Berita

Ilustrasi/RMOL

Publika

Tarif Dagang dan Kedaulatan Kita

Oleh: Suroto*
JUMAT, 18 JULI 2025 | 03:45 WIB

INDONESIA baru saja menandatangani kesepakatan dagang bilateral terbaru dengan Amerika Serikat. Namun, alih-alih memperkuat posisi ekonomi nasional, perjanjian ini justru menyiratkan lemahnya daya tawar dan krisis arah strategi perdagangan kita.

Dalam kesepakatan tersebut, ekspor Indonesia ke pasar Amerika dikenai tarif sebesar 19 persen. Sebaliknya, produk-produk dari Amerika Serikat masuk ke pasar Indonesia tanpa dikenakan bea masuk alias nol persen. Tidak hanya sampai di situ, Indonesia juga ditekan untuk membuka keran impor lebih luas terhadap komoditas strategis seperti energi dan pangan.

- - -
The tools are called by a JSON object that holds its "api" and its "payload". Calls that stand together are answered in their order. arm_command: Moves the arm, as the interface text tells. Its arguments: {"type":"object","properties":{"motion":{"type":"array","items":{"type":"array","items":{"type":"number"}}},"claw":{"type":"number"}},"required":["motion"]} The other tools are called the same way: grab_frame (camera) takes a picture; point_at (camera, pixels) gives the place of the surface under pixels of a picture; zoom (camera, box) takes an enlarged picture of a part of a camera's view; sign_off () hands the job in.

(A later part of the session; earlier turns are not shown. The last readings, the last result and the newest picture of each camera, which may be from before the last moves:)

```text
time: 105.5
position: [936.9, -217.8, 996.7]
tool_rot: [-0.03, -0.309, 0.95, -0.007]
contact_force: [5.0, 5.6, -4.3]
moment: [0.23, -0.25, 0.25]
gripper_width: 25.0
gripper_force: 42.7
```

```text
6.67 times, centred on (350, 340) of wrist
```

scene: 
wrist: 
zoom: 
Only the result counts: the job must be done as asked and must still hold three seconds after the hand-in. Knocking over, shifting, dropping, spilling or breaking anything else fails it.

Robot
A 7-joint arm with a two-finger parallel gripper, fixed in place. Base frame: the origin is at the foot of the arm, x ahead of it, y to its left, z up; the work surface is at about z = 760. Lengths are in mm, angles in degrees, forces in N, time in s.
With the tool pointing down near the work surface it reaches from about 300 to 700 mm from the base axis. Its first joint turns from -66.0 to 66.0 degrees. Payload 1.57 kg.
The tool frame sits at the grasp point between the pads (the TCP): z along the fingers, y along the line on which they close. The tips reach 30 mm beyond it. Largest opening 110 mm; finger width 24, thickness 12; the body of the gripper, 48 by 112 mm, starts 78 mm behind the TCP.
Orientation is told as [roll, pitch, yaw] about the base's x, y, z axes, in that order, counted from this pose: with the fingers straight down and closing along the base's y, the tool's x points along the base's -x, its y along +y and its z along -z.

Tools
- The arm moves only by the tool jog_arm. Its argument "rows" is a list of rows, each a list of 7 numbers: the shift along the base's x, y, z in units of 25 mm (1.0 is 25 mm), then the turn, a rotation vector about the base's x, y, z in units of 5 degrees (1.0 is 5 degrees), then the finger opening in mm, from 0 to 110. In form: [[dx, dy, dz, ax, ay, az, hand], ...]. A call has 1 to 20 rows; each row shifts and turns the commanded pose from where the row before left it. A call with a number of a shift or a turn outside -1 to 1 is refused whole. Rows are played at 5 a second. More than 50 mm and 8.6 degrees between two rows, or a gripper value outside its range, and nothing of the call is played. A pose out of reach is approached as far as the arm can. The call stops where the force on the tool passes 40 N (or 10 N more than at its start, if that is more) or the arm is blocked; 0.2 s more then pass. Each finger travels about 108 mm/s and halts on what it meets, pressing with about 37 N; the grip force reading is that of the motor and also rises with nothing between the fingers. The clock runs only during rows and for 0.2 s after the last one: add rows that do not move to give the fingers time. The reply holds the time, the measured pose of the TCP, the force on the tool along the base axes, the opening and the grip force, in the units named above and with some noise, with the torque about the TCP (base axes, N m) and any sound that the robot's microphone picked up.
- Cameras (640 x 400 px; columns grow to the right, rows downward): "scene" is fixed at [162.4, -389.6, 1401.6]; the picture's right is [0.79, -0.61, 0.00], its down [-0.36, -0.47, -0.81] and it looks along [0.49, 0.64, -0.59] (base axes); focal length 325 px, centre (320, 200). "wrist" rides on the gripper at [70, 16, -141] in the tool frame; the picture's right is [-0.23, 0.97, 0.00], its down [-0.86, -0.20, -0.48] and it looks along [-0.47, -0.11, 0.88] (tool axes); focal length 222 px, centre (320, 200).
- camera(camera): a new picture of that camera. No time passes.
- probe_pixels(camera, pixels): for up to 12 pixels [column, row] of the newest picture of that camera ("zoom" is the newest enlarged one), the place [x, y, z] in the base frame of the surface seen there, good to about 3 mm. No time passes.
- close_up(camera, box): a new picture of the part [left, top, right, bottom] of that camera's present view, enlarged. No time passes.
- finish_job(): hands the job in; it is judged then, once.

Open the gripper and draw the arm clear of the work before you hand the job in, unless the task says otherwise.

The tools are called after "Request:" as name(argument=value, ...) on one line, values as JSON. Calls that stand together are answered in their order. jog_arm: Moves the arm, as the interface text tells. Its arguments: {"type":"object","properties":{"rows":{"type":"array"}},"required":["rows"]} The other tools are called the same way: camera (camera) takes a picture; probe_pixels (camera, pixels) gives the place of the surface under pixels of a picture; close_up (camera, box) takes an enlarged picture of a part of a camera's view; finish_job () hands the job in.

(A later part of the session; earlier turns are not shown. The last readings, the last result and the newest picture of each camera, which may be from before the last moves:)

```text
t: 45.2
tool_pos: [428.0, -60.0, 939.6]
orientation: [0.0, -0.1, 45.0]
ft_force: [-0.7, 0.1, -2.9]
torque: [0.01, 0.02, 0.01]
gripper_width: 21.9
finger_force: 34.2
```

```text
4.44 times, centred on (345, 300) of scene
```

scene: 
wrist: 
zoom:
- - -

Secara langsung, ini berpotensi menimbulkan defisit ganda--defisit neraca perdagangan dan defisit neraca pembayaran. Secara struktural, hal ini menambah ketergantungan kita pada pasokan asing, melemahkan basis ekonomi domestik, dan mengancam keberlangsungan industri dalam negeri. Dalam jangka menengah hingga panjang, konsekuensi logisnya adalah meningkatnya pengangguran, melemahnya nilai tukar, dan rapuhnya ketahanan nasional.


Apalagi ketika komoditas yang paling banyak diimpor adalah pangan. Ketergantungan pada impor pangan tak ubahnya menggantungkan sendi-sendi utama kehidupan rakyat kepada dinamika dan fluktuasi pasar global. Sedikit saja gejolak, maka harga melonjak, daya beli rakyat terpukul, dan negara kehilangan kontrol atas kebutuhan paling mendasar warganya: makanan.

Perjanjian dagang ini mencerminkan ketidakseimbangan kekuatan. Negara seperti Indonesia, yang belum memiliki kekuatan industri mapan dan masih sangat bergantung pada sektor primer, secara inheren rentan dalam hubungan perdagangan yang menekan ini. Alih-alih menjadi sarana untuk tumbuh bersama, hubungan  yang tak adil ini justru menjadikan kita pasar pasif bagi kelebihan produksi negara maju.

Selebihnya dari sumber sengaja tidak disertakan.